My friend will always remain in my heart. His simple wisdom and guidance changed my life in countless ways. It did not happen immediately, though. I did not wake up the next morning a new man, willing to bear the burden I owed, but I started on a different path, a route of self-discovery and responsibility. Once I defeated my built-in obstacles of denial and pride, I started to create connections, linking causalities and realizing the effects my violent acts had on all those involved. I found by imagining trauma as a thing—a creature—I could more distinctly comprehend what it and its consequences mean. I sought to give trauma a from, a shape, a body—a way to show its pervasive ugliness and abiding cruelty and as a way to identify it, perhaps one day even destroy it.
The title, “The Isolationist: Trauma Personified,” builds on two fundamental concepts: 1) isolation created and perpetuated by traumatic experiences, and 2) trauma itself as a deteriorative mechanism of psychological dysfunction. While the focus is on trauma’s effects, isolation is an environment where trauma thrives. Isolation, both voluntary and imposed, creates an atmosphere of helplessness, and a sense of emotional claustrophobia. An isolated person may feel free, unrestricted by obligation, societal norms, or moral expectations, but that freedom exists within a delicate bubble. Surrendered or stripped, the loss of control in a person’s life has the power to eat away at their wellbeing. I do not mean isolation as a form of personal time or respite from the daily grind. Isolation, in this context, represents the willful or forced separation from the healthy forms of communication we humans crave. I realize the quietude of seclusion allows people to process things—I acknowledge the beneficial aspects of privacy. This is not that. The Isolationist is the incarcerated perpetrator, lost in the twisted, one-dimensional, mindfuck maze of physical imprisonment and mental servitude. The Isolationist is the fear-violated, terror-stricken sufferer, cautiously peering out at the monstrous realm lurking beyond locked curtains, fettered doors, and indentured eyes. Trauma creates isolation. Isolation is trauma.
Trauma Personified not only deals with seeing trauma as a physical entity, something that one can describe or define, pictures in a roll of film detailing its face, its form. It also represents the infinite range of consequential effects trauma inflicts on people and how people change—how they distort and mutate—in response to it. By separating trauma, showing it as a weaponized product of the act of hurting oneself and/or others, the lasting impact and deformations in both the victimized and victimizers, seems to make more sense (to me, anyway). Consider images of survivors destroying what they love when their heartache becomes unbearable—thrashing about paralyzed, confusion tolling in their bludgeoned ears, viper fingers puncturing their chest, wresting a pulse from an emptiness in the abandoned torso their minds assume still exists. Thinking about how my actions caused such agony, forever damaging and perverting people’s lives, is the impetus for my determined desire to seek understanding.
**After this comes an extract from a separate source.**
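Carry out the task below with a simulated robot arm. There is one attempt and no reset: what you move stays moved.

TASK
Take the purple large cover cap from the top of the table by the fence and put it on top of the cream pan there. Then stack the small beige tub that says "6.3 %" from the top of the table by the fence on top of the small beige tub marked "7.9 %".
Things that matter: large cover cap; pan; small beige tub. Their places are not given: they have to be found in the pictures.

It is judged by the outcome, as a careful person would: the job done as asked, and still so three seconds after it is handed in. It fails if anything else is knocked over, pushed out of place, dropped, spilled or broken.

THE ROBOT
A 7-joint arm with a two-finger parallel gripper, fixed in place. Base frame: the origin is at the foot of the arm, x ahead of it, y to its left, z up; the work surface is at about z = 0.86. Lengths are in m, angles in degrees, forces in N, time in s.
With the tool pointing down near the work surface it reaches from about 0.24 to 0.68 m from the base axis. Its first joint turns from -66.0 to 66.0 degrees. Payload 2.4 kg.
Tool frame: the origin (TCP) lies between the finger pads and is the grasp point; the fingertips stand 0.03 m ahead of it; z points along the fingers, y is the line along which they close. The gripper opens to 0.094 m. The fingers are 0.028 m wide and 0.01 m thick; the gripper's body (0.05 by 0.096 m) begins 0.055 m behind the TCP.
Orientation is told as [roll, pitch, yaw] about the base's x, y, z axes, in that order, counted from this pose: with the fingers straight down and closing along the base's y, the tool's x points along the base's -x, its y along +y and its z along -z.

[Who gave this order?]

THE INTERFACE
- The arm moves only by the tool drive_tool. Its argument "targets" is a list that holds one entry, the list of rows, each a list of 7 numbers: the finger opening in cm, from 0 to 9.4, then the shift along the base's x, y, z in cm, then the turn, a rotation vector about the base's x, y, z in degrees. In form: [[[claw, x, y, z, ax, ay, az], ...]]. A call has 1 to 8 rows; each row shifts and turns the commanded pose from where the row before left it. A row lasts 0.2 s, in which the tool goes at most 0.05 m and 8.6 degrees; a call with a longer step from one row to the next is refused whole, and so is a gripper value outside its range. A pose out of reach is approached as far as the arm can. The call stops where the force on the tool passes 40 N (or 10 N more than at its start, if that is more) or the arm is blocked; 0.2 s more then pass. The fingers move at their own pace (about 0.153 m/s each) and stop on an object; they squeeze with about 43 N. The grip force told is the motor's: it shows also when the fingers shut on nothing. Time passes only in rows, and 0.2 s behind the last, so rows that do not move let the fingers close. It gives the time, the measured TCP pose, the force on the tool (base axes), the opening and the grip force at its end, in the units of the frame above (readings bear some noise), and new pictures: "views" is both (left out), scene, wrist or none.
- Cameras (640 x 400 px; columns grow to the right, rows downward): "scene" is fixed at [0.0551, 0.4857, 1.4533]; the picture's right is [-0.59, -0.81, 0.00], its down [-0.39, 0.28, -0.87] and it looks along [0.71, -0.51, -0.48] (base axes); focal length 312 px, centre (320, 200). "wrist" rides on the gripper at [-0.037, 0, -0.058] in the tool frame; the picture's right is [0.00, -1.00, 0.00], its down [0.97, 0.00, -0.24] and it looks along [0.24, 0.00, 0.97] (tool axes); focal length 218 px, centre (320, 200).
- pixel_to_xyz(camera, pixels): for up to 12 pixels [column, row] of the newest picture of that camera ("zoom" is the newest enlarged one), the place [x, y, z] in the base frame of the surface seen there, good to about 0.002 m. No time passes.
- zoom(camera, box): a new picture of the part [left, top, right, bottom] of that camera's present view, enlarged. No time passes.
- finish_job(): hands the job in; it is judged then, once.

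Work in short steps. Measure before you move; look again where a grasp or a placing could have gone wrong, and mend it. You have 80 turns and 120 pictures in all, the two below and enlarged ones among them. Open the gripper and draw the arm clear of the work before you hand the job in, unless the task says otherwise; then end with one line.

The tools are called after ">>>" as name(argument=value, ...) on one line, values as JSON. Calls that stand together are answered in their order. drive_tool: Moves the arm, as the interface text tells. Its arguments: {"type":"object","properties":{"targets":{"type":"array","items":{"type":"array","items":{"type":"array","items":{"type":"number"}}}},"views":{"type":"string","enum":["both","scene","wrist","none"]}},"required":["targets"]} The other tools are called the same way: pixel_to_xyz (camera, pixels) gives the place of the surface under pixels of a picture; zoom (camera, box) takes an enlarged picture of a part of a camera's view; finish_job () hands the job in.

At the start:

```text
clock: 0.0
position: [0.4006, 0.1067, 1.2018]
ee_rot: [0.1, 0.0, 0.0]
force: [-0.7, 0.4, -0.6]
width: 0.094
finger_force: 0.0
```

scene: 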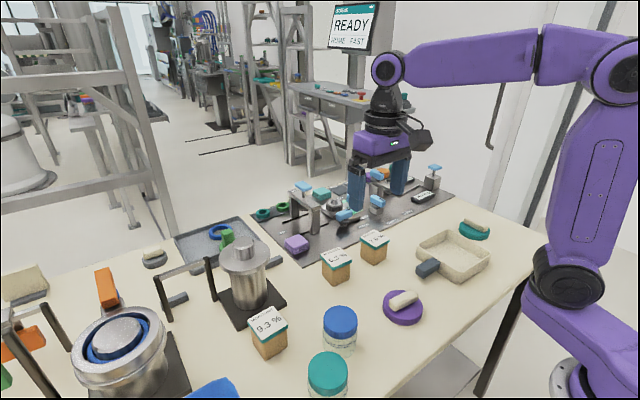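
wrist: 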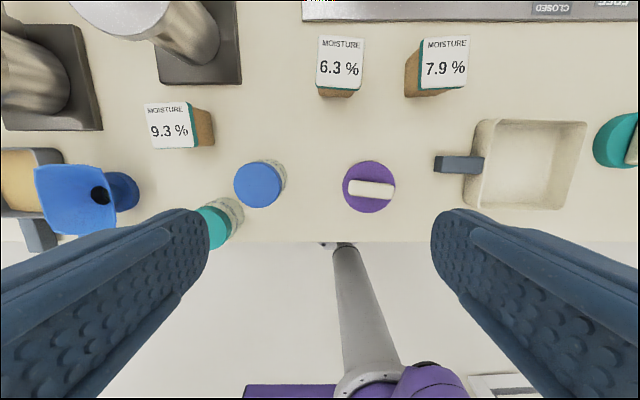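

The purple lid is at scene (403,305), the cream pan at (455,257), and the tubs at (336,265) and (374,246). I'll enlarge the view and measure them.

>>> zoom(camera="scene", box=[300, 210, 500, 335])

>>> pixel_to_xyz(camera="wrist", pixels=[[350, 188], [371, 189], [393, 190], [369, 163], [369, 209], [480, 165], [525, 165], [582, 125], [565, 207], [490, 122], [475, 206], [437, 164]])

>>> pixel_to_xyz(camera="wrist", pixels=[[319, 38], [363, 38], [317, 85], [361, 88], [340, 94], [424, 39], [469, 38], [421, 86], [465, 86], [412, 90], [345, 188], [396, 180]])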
The personification of trauma helps me to witness and comprehend the reality of my actions—their effect on those I hurt, myself included.
I can’t tell you what these poems really mean beyond what they tell you themselves. The meanings are surely endless, and rightly so. Poetry is intense, and lovely, and requires commitment from both sides—the author undresses for them, revealing vulnerabilities and insecurities and the reader places themselves next to them (if they choose), in similar shoes, moments. That connection, when empathy binds them together, is one of the many achingly beautiful powers of writing—across space, across time, two people can connect and share something meaningful (or one would hope). I am well aware of how convoluted my imagery and language can be, and I made the choice long ago to permit it to flourish without restraint. I only hope my words inspire the reader to feel something. Pain, joy, sorrow, anger, hope; whatever they feel, I want it to be genuine.